Mr. Puddington later said he also remained unconvinced by Mr. Wilder’s opposition to incorporating Turkey into the European Union, which Mr. Puddington thinks would be a positive development. Mr. Wilders said Turkey is a good neighbor, but “being a good neighbor is not the same as being a part of the family,” adding that he would rather have Canada or Australia join the European Union
Brian Anderson of City Journal asked how he feels about the press coverage he receives. Mr. Wilders replied that members of the press generally earn a lot more than his average constituent. Cooper Union professor Fred Siegel followed up by asking who those voters are: Mr. Wilders said the average age appears to be 35 to 55, with a wife working part-time, and taking one or two vacations a year. They are common Dutch people who are fed up, he said.

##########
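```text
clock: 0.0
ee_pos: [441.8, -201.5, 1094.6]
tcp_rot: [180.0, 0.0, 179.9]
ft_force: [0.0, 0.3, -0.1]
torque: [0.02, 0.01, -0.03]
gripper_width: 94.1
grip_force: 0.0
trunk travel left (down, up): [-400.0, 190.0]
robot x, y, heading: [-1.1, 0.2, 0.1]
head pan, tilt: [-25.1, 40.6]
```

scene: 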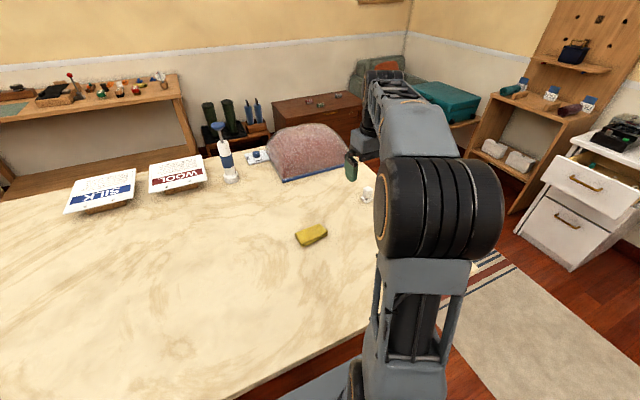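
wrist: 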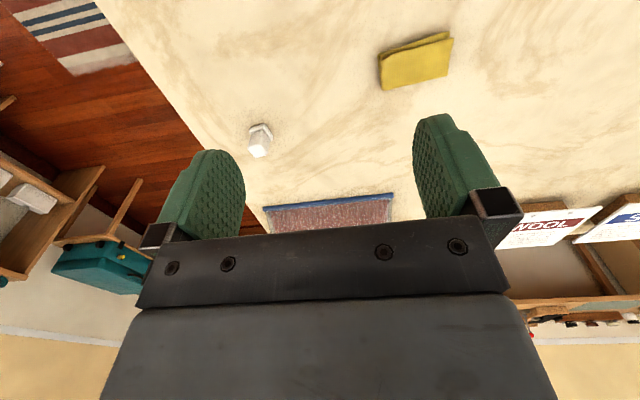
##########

Mr. Siegel asked if the Dutch were to engage in preventative detention, wasn’t that contravened by EU law? Mr. Wilders acknowledged he would be sued under EU law. “If his party took power, it would produce a clash with the EU,” Mr. Siegel later said.
Asked about his security measures he takes to protect his life in the face of death threats, Mr. Wilders said it was like “being caught in a bad B-movie.”
City Journal Contributing Editor Kay Hymowitz asked about the role of schools in assimilating Muslim children; Mr. Wilders said that the Dutch government traditionally gives money to religious schools of all kinds, and are now in trouble as a result. One example he gave was of a radical Imam in Rotterdam who was on the board of a school there.
“Ian Buruma’s account of the situation in the Netherlands portrays Wilders as a kind of wild man,” Mr. Siegel said. “But to listen to him speak, he was calm, relaxed and reasoned.”